ARTICLE 12: LAW AND PROCEEDINGS
12.1. GOVERNING LAW
-------------------
This Agreement shall be governed and construed in accordance with the laws of
the Netherlands.
20
12.2 PROCEEDINGS
----------------
The parties irrevocably submit to the exclusive jurisdiction of the Court of
Rotterdam, the Netherlands.
THUS AGREED AND SIGNED IN TWO ORIGINAL COPIES IN WEESP ON 20TH NOVEMBER 1998.

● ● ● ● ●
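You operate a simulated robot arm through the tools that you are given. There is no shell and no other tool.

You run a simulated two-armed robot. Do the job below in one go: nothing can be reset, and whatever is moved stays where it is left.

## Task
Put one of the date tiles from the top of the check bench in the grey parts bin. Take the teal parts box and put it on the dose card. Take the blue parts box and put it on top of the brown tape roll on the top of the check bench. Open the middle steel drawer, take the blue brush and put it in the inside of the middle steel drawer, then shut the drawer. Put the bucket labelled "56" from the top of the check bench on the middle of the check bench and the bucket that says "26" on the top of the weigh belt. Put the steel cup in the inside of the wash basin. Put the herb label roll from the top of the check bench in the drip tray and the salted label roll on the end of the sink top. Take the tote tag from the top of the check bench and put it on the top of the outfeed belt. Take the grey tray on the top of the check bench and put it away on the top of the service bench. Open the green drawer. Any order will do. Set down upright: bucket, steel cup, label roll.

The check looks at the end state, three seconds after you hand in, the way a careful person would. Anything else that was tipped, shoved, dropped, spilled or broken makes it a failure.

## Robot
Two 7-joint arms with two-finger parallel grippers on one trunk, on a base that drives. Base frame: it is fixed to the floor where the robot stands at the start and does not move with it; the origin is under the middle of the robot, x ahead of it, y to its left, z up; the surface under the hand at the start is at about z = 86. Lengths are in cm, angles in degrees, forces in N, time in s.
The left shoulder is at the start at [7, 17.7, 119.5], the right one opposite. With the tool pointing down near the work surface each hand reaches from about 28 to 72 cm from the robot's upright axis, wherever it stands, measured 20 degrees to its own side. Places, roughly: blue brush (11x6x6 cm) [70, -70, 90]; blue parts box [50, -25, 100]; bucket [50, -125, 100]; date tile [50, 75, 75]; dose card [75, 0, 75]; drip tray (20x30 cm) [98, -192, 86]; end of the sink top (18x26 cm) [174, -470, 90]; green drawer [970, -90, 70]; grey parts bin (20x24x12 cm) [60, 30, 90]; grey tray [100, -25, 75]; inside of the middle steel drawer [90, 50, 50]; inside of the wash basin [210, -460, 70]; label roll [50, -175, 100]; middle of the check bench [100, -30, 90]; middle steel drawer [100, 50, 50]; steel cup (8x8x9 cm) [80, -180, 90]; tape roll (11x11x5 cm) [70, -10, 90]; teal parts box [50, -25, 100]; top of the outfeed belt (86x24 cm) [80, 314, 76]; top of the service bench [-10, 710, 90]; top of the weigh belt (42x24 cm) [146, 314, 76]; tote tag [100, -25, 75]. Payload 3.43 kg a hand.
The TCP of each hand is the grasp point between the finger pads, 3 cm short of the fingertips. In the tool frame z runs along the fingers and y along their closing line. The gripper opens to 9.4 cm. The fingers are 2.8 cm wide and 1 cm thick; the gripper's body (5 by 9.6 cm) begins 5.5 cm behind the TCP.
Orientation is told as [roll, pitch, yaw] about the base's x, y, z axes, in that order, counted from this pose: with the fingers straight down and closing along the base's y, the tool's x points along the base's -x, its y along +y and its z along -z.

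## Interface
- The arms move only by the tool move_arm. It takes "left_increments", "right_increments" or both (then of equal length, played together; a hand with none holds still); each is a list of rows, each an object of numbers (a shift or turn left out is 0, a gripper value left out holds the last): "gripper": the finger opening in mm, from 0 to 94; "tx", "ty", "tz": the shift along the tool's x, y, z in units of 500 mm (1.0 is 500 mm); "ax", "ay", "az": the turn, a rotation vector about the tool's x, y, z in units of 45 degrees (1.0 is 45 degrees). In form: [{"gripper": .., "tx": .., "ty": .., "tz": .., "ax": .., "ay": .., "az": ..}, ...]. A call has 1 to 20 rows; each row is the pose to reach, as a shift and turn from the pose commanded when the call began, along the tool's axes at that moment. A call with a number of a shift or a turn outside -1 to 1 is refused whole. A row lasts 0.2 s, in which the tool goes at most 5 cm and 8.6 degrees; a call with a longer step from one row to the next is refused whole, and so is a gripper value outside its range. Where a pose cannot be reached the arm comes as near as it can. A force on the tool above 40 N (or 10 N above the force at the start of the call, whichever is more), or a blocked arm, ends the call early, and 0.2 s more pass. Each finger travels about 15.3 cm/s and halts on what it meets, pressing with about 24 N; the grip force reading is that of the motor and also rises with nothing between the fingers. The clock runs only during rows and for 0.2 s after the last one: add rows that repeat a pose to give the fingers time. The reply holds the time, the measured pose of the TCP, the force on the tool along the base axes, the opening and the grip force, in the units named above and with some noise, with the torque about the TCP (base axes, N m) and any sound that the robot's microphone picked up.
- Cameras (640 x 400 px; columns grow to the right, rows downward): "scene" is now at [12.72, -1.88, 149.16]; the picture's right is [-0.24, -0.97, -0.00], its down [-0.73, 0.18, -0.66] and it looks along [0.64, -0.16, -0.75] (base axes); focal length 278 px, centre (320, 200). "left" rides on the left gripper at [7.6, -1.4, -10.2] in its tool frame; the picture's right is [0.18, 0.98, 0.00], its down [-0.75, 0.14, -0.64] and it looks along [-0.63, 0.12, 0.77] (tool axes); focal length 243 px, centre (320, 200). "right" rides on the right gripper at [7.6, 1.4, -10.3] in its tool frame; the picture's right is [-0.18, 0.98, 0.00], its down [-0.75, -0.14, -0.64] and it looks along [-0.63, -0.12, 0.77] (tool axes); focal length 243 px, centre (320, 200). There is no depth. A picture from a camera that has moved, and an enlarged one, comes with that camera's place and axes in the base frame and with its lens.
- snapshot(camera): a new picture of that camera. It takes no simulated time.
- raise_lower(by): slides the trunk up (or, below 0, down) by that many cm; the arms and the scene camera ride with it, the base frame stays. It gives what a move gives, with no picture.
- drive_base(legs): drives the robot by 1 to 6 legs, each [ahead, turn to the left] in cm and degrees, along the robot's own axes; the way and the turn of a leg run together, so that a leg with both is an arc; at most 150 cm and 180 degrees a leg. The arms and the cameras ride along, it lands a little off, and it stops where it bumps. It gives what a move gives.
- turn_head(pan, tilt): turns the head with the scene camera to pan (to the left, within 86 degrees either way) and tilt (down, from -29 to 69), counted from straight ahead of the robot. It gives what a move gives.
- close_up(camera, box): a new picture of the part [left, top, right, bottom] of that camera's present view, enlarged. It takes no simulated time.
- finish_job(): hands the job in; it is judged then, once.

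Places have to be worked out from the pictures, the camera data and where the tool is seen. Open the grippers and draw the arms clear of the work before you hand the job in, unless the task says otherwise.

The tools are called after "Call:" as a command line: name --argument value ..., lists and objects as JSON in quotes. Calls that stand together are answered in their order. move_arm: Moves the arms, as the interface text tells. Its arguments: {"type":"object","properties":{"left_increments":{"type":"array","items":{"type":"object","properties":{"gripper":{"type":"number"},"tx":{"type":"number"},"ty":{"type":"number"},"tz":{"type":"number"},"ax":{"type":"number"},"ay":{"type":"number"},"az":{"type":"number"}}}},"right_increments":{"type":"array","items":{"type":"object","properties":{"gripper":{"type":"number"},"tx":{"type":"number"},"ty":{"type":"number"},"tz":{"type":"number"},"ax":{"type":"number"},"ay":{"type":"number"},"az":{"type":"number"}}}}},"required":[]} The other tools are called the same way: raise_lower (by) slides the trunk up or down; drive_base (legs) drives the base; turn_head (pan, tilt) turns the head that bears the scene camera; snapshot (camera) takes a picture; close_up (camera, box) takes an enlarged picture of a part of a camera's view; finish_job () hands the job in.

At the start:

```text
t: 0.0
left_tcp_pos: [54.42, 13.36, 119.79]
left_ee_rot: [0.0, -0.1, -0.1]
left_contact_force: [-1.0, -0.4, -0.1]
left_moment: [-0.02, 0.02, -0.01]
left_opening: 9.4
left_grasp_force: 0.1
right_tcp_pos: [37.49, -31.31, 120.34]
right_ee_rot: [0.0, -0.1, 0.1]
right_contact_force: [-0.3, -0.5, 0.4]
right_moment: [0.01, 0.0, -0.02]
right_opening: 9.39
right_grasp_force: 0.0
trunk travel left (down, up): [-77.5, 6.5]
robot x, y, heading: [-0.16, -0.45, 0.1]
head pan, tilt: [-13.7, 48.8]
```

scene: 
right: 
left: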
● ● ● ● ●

/s/ Johan Xxxx Xxxxxx Xxxxx
---------------------------------------
For and on behalf of J.L.B. Holding B.V.:
Mr. Johan Xxxx Xxxxxx Xxxxx
/s/ Xxxxxxxx Xxxx
---------------------------------------------
For and on behalf of Xxxxx Xxxxx Holding B.V.:
Xx. Xxxxxxxx Xxxx.
/s/ Johan Xxxx Xxxxxx Xxxxx
--------------------------------------
For and on behalf of Music Print B.V.:
Mr. Johan Xxxx Xxxxxx Xxxxx.
/s/ Johan Xxxx Xxxxxx Xxxxx
---------------------------
Mr. Johan Xxxx Xxxxxx Xxxxx.
Schedules to the Investment Agreement (Omitted Herein)
Schedule 1 Draft Notary Deed
Schedule 2a Excerpt from the Registers of the Chamber of Commerce concerning
the Company
Schedule 2b Articles of Association of the Company
Schedule 3 Employees
Schedule 4
Schedule 5 Properties
Schedule 6 The Warranties
Schedule 7 Indemnity against Taxation Liability
Schedule 8 Limitations on Claims
Schedule 9 Consultancy Agreement
Schedule 10 Printing and Production Work Agreement
Schedule 11 Disclosure
The Company will furnish supplementally a copy of any omitted schedule to the
Securities and Exchange Commission upon request.